* Source excerpt *

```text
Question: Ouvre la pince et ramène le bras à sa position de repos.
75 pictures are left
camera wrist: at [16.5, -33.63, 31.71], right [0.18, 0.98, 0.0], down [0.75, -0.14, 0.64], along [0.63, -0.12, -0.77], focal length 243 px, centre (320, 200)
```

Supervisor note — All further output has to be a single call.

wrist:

* What you will do *
Please reproduce each line exactly as written.

* Answer to this task *
```text
Question: Ouvre la pince et ramène le bras à sa position de repos.
75 pictures are left
camera wrist: at [16.5, -33.63, 31.71], right [0.18, 0.98, 0.0], down [0.75, -0.14, 0.64], along [0.63, -0.12, -0.77], focal length 243 px, centre (320, 200)
```

Supervisor note — All further output has to be a single call.

wrist:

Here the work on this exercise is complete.